Ces réseaux sociaux et ces liens forts que nous provoquons pour remplir des vides, c’est un peu comme cette relation longue que nous entretenons avec des artistes que nous suivons depuis si longtemps qu’à un moment notre conscience se brouille, nous finissons par nous imaginer en proches, en intimes avec ces gens là comme des guides...

Parfois, sur ces réseaux sociaux, on rencontre ces chanteurs qui s’imaginent déjà au plus haut, au sommet de leurs rêves quand rien n’est encore construit. Parfois, on y voit d’autres répandre l’aigreur de leurs échecs, d’autres épancher des trop pleins d’intimité à l’impudeur dérangeante...

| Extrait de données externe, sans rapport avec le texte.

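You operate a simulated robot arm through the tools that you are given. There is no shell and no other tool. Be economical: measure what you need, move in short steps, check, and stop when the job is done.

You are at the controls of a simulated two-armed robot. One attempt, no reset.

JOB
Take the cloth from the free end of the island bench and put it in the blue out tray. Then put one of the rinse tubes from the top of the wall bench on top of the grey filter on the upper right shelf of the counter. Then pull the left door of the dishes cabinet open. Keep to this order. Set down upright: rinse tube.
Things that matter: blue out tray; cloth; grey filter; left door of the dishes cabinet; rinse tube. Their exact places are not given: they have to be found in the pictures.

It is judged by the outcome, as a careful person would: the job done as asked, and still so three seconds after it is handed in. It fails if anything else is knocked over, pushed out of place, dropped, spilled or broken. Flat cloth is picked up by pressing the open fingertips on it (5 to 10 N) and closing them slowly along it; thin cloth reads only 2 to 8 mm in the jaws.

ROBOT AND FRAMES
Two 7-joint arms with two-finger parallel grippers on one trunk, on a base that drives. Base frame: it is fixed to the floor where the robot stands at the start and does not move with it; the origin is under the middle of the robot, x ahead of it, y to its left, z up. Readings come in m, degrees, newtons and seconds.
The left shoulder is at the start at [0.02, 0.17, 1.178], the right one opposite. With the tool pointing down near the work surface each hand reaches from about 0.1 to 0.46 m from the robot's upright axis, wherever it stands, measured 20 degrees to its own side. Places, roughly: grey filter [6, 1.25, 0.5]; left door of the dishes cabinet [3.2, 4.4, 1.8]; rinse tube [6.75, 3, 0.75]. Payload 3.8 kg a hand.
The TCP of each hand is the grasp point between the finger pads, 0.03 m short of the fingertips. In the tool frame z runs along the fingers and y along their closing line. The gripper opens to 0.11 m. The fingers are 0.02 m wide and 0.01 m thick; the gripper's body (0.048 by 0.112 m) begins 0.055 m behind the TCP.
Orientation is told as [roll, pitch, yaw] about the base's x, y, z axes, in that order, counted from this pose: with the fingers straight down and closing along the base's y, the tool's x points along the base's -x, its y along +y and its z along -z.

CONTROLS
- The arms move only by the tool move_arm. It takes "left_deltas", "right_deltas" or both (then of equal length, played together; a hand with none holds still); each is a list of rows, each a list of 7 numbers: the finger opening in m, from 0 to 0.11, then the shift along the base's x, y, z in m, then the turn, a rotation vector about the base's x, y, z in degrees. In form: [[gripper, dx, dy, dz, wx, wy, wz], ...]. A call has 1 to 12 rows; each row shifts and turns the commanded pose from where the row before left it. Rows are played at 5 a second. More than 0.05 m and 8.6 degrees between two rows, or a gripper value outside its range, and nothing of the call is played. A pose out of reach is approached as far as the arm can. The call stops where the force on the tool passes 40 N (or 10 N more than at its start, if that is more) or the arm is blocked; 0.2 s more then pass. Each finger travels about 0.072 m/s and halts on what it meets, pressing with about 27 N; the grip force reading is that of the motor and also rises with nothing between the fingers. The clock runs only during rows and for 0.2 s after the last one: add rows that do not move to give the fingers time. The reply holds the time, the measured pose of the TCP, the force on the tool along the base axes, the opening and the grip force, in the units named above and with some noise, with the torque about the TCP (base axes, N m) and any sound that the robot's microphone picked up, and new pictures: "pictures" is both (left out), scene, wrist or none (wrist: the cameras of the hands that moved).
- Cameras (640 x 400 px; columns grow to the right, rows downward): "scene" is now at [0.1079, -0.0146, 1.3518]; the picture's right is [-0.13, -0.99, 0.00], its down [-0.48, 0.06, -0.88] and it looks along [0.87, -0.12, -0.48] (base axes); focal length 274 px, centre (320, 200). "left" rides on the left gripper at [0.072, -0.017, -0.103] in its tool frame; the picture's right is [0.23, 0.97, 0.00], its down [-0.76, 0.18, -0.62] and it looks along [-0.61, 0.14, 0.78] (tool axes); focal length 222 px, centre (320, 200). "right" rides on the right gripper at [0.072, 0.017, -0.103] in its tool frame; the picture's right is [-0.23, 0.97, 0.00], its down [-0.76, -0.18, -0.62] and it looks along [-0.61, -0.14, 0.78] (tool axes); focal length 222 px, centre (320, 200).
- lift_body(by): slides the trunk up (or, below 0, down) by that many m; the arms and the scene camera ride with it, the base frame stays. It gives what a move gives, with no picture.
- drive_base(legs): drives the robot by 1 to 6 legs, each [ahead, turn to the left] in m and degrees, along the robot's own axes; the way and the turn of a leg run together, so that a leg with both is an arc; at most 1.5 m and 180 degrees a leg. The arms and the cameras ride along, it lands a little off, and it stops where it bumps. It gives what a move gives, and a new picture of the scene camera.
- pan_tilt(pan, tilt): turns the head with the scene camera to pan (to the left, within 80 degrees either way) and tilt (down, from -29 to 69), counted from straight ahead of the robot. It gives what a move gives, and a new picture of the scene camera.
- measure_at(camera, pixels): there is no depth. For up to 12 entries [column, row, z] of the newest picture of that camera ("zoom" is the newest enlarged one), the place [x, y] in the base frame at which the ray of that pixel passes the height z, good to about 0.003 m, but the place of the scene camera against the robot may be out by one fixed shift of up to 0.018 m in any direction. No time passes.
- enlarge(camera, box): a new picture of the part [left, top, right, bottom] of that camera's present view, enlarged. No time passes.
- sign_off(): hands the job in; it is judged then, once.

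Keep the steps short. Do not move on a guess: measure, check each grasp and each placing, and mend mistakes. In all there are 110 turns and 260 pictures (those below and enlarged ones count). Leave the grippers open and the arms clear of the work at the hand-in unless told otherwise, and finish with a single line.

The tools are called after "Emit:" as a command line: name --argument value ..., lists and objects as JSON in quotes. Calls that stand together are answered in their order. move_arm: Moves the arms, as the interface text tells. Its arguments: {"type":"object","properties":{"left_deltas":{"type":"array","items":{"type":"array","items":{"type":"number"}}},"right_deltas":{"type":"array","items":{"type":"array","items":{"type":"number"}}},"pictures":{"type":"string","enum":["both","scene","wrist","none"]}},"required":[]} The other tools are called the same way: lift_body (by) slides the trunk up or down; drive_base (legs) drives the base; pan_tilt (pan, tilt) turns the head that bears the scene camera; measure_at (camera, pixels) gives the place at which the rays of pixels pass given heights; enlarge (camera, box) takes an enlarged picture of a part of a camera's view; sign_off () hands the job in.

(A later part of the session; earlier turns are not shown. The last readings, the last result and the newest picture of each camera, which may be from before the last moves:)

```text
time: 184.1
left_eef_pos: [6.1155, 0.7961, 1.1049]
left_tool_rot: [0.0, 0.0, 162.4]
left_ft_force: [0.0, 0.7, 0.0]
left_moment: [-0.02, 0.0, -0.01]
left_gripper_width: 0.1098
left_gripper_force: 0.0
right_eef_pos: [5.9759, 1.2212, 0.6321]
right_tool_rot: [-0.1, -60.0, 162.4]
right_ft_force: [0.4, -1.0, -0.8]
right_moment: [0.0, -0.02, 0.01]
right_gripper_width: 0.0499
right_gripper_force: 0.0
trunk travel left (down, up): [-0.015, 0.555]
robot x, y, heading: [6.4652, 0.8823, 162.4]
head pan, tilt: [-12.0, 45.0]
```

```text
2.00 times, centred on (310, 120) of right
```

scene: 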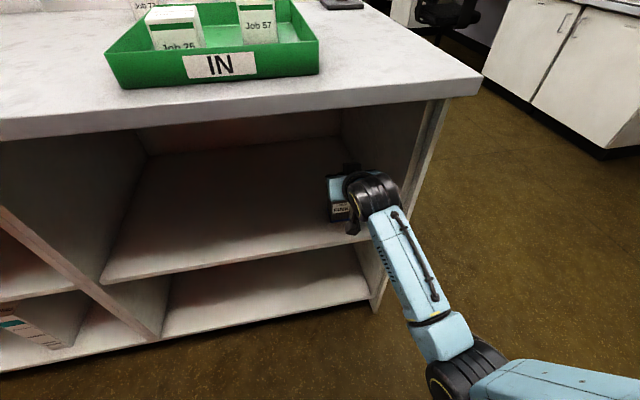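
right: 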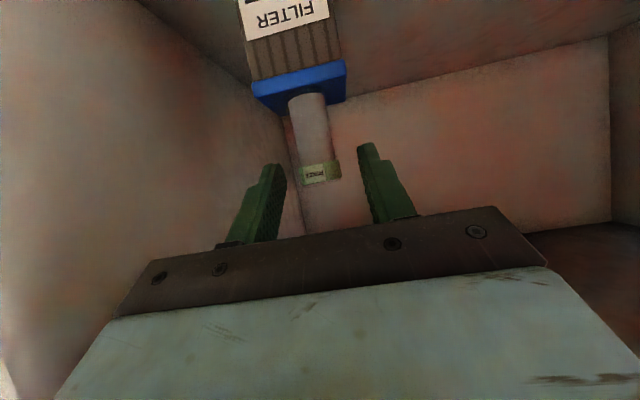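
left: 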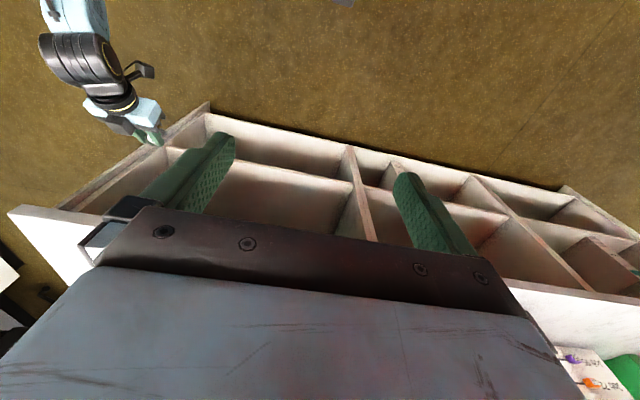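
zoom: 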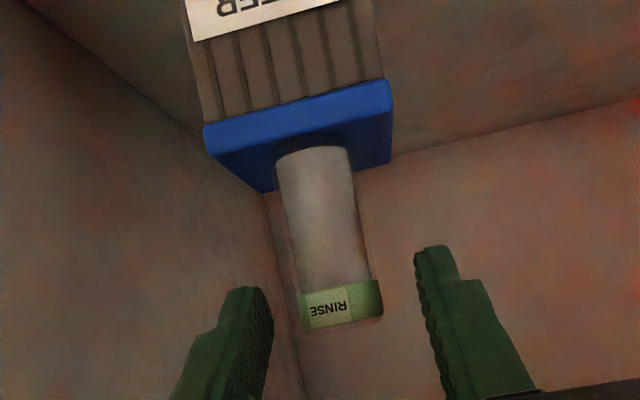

D’un coup, cette frontière entre l’artiste, grand frère, source d’admiration et le pauvre mec névrosé comme vous se mélangent... Plus de magie, juste de la vacuité....

Combien de personnes imbues de leurs piteux tracas pour de vraies confessions ?

Mark Kozelek n’est pas de cela. Connu pour son caractère ombrageux à l’instar d’un Bill Callahan ou de Feu Lou Reed, il refuse les compromis et les compromissions, n’aime pas les échanges, préfère la fuite et ne se réveler que dans son art musical.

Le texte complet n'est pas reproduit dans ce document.